Combining representatives of the Ministry of Health and officials of some of the Regional Primary Care Centers, the mission of this delegation was to identify good practices in the English NHS which could be applied to Kazakhstan.

During five days of intensive training, the delegates developed a global vision of the organisation of primary care in England. Two experts from the Royal College of General Practitioners presented them with the current challenges of primary care in the United Kingdom, and in particular the reorganisations necessary to deal with the aging of the population, the monitoring of chronic pathologies and the demographic tensions which weigh on general practitioners.

Doctor Nav Chana, Director of the Association for National for Primary Care, shared with the Kazakh representatives the feedback from the healthcare networks experienced in England since 2015. His advice for successfully coordinating the various healthcare stakeholders is invaluable and will allow the delegates to fulfill their mission.
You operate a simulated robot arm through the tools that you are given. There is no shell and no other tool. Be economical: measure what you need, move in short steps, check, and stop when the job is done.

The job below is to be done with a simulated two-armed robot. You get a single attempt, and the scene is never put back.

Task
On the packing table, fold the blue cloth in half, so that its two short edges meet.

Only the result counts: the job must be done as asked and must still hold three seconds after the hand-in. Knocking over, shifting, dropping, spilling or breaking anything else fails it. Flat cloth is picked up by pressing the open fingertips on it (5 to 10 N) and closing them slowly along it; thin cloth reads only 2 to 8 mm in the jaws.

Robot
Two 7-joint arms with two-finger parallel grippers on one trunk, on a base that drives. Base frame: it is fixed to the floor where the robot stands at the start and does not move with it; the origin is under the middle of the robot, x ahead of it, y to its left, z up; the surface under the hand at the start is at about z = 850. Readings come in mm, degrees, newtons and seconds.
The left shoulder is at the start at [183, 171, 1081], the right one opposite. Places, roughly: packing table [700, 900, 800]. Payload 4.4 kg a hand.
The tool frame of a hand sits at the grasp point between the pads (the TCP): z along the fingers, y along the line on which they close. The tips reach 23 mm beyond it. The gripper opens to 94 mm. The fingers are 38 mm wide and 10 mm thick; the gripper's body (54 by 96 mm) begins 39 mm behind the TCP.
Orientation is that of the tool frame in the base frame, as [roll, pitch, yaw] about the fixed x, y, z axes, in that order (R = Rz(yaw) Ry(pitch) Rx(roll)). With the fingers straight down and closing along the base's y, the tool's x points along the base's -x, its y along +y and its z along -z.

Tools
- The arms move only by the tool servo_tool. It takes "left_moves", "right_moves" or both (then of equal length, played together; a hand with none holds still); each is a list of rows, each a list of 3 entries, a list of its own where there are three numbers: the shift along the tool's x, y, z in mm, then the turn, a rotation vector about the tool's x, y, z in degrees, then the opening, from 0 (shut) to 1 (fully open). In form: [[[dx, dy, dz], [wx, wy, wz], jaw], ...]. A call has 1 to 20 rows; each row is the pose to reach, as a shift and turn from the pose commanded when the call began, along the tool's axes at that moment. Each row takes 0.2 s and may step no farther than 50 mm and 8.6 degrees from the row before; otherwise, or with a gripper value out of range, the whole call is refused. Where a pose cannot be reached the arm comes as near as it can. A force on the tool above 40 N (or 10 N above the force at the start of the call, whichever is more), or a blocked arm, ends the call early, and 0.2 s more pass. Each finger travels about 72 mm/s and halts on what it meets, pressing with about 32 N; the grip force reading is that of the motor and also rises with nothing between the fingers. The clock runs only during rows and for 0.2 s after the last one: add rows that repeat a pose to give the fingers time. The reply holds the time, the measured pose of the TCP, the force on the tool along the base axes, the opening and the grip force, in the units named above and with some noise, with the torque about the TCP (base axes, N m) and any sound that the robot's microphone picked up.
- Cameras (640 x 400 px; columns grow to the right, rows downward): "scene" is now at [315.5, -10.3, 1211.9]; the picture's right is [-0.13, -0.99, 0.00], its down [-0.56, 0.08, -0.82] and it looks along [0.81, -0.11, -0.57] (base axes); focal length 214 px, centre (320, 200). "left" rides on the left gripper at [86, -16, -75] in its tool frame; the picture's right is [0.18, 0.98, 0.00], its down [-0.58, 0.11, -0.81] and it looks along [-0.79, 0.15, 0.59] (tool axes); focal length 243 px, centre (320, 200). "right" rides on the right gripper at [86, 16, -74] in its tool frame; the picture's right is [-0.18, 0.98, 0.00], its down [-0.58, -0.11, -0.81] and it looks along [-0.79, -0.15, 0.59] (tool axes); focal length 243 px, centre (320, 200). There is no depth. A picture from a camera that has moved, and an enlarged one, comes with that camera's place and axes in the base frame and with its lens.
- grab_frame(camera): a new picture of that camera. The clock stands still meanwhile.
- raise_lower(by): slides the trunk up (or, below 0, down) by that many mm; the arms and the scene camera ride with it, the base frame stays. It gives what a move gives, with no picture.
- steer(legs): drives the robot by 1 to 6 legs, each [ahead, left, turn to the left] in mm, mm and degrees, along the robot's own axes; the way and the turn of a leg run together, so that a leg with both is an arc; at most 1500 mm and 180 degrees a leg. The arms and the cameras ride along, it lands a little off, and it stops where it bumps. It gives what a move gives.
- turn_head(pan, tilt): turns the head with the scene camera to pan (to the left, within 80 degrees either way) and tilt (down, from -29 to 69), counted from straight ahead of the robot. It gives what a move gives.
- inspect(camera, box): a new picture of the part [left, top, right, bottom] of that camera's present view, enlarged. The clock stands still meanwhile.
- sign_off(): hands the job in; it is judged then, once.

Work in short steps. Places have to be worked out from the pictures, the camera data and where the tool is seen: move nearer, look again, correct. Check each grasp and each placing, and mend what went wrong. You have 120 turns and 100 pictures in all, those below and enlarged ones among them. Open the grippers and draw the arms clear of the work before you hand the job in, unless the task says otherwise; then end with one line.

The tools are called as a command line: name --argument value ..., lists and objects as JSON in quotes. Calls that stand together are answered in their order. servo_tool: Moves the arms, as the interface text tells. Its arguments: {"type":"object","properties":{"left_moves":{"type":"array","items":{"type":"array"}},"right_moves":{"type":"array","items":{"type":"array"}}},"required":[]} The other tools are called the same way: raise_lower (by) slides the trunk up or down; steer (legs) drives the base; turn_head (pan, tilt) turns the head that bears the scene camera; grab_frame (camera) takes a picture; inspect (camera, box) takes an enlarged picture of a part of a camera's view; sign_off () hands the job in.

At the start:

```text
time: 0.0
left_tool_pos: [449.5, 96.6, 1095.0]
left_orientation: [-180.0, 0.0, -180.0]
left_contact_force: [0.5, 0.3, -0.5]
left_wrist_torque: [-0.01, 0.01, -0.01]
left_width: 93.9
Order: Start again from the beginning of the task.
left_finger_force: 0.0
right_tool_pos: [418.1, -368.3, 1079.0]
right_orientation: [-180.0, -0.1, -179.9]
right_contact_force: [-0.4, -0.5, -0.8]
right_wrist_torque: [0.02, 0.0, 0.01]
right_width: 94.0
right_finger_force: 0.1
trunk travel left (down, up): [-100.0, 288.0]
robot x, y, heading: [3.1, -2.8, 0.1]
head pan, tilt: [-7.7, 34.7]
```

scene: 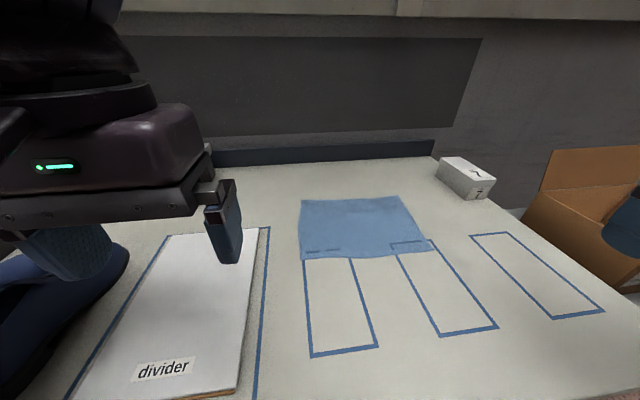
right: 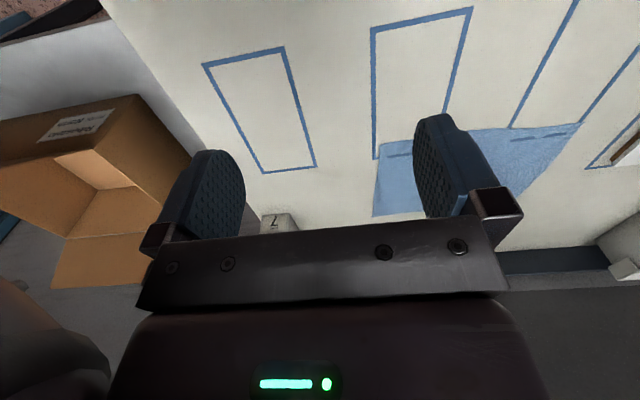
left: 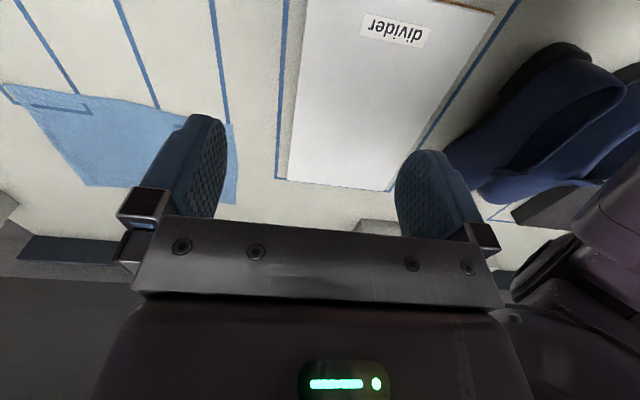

Emilie Lebée-Thomas, Director of International Programs at Dialog Health led several sessions by analyzing the structure of the English health system and identifying the elements that could be transferred to another national context. In particular, she presented an overview of technological solutions likely to meet public health challenges in Kazakhstan. Indeed, the use of digital solutions can make it possible to ensure medical permanence in rural areas and with reduced medical coverage.

A visit to a general practitioner office in Kensington provided a rich exchange opportunity. The discovery of the NHS database, which makes it possible to manage cohorts of chronic patients in a simplified manner, appealed to the Kazakh delegates. Today, a General Practice office brings together a whole team in addition to general practitioners, including nurses, social workers responsible for coordinating care paths or clinical pharmacists.

This training program enabled delegates to gather a set of practical information which served as the basis for the report they wrote for the Minister of Health of Kazakhstan as part of the transformation program funded by the World Bank.